PAGE EXTRACT –
--- Begin ---

In our opinion and to the best of our information and according to the explanations given to us, the remuneration paid by the Company to its directors during the year is in accordance with the provisions of section 197 of the Act.

h) With respect to the other matters to be included in the Auditor’s Report in accordance with Rule 11 of the Companies (Audit and Auditors) Rules, 2014, in our opinion and to the best of our information and according to the explanations given to us:

i) The Company has disclosed the impact of pending litigations on its financial position in its standalone financial statements.

ii) The Company has made provision, as required under the applicable law or accounting standards, for material foreseeable losses, if any.

iii) There is no fund which is pending to be transferred to the Investor Education and Protection Fund by the Company.

--- End ---

Type the page extract over again with no edits.

DATA –
--- Begin ---

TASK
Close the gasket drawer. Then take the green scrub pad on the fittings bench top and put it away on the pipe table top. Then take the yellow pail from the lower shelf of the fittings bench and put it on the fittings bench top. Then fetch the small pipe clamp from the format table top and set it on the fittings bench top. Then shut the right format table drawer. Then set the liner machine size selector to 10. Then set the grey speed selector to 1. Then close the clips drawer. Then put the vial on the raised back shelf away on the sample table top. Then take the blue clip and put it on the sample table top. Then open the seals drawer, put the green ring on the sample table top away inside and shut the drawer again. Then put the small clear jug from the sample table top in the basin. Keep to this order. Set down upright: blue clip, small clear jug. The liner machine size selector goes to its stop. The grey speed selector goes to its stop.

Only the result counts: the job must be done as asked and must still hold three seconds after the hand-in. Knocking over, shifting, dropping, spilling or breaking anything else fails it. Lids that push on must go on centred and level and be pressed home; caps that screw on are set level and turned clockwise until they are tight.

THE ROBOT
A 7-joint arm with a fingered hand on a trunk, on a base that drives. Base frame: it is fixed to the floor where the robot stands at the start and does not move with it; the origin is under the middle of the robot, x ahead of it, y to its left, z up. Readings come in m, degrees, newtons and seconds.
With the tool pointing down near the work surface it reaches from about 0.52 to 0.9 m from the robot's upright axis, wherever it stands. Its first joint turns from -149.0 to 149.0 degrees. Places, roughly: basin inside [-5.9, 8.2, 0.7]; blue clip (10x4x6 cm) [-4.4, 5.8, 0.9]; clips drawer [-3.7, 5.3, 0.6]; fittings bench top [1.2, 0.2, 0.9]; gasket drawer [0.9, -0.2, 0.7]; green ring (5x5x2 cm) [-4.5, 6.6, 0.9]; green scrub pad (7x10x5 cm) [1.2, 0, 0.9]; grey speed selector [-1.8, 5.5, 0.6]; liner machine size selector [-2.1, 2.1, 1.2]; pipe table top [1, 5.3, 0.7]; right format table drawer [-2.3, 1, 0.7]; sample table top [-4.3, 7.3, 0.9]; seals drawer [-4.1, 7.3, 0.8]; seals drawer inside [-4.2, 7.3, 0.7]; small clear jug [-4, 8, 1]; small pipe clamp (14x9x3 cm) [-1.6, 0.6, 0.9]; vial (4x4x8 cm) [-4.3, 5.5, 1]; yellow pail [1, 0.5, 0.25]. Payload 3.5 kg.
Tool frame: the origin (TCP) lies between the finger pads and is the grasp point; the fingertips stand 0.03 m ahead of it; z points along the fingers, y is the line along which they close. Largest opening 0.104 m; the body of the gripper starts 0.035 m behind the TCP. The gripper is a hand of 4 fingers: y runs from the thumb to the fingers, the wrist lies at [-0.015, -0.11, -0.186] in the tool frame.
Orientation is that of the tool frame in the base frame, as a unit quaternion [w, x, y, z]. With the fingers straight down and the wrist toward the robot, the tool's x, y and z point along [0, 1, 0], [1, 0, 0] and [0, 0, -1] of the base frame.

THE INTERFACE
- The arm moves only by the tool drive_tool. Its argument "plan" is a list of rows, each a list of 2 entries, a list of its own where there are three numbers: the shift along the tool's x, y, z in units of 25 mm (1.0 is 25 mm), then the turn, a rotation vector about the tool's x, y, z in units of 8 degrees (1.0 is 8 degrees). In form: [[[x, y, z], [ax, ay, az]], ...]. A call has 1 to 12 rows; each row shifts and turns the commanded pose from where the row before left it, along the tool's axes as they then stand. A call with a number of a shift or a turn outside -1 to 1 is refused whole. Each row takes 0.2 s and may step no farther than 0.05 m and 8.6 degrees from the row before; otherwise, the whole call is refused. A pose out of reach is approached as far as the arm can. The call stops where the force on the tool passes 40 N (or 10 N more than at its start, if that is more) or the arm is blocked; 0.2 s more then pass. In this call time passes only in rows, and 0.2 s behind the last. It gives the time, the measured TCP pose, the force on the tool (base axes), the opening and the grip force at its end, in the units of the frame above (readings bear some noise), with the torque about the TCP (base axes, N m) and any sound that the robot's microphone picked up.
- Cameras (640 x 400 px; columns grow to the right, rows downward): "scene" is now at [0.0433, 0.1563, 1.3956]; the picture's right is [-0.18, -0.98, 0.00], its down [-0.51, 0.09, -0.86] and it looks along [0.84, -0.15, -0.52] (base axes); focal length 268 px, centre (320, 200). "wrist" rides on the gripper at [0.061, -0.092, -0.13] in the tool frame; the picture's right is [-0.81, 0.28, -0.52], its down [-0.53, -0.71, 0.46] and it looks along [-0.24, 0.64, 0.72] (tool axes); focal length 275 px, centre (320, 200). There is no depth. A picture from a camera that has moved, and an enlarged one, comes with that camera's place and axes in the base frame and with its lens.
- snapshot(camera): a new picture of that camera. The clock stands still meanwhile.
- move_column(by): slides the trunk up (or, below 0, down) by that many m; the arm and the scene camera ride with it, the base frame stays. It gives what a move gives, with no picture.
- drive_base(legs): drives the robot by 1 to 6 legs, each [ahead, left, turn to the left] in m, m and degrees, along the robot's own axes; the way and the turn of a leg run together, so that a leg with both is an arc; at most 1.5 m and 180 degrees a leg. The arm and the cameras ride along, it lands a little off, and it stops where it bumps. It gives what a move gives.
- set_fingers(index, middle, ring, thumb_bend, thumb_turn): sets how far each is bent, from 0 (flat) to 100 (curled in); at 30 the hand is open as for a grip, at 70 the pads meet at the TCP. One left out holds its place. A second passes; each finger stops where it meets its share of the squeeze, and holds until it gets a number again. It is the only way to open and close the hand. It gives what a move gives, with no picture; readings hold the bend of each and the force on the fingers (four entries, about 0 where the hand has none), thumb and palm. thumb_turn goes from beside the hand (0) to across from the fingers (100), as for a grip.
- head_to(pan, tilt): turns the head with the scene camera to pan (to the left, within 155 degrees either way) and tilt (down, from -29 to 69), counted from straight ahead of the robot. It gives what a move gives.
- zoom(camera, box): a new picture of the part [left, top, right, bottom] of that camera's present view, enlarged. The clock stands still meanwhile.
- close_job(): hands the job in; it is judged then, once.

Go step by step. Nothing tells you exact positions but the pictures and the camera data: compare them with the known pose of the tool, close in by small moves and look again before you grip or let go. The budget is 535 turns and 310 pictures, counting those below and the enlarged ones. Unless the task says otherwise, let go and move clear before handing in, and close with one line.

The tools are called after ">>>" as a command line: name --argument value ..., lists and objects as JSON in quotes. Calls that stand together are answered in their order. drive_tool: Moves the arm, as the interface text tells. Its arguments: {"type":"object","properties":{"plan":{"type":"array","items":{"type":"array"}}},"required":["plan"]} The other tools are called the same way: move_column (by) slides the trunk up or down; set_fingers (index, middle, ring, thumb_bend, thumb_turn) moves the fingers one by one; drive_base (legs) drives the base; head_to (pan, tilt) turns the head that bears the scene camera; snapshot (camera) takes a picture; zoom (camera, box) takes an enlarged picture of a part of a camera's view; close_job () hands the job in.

--- End ---

ANSWER FOR THIS EXERCISE –
In our opinion and to the best of our information and according to the explanations given to us, the remuneration paid by the Company to its directors during the year is in accordance with the provisions of section 197 of the Act.

h) With respect to the other matters to be included in the Auditor’s Report in accordance with Rule 11 of the Companies (Audit and Auditors) Rules, 2014, in our opinion and to the best of our information and according to the explanations given to us:

i) The Company has disclosed the impact of pending litigations on its financial position in its standalone financial statements.

ii) The Company has made provision, as required under the applicable law or accounting standards, for material foreseeable losses, if any.

iii) There is no fund which is pending to be transferred to the Investor Education and Protection Fund by the Company.